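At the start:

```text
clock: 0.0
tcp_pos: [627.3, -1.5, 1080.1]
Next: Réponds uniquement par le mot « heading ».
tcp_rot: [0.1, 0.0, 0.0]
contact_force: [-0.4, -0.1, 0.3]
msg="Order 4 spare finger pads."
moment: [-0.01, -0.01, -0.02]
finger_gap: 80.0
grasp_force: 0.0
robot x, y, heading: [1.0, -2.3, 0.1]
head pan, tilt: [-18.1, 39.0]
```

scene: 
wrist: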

### EXERCISE GOAL
Using the listing above, show every line that includes the string "heading".

### RESULT OF THE EXERCISE
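Next: Réponds uniquement par le mot « heading ».
robot x, y, heading: [1.0, -2.3, 0.1]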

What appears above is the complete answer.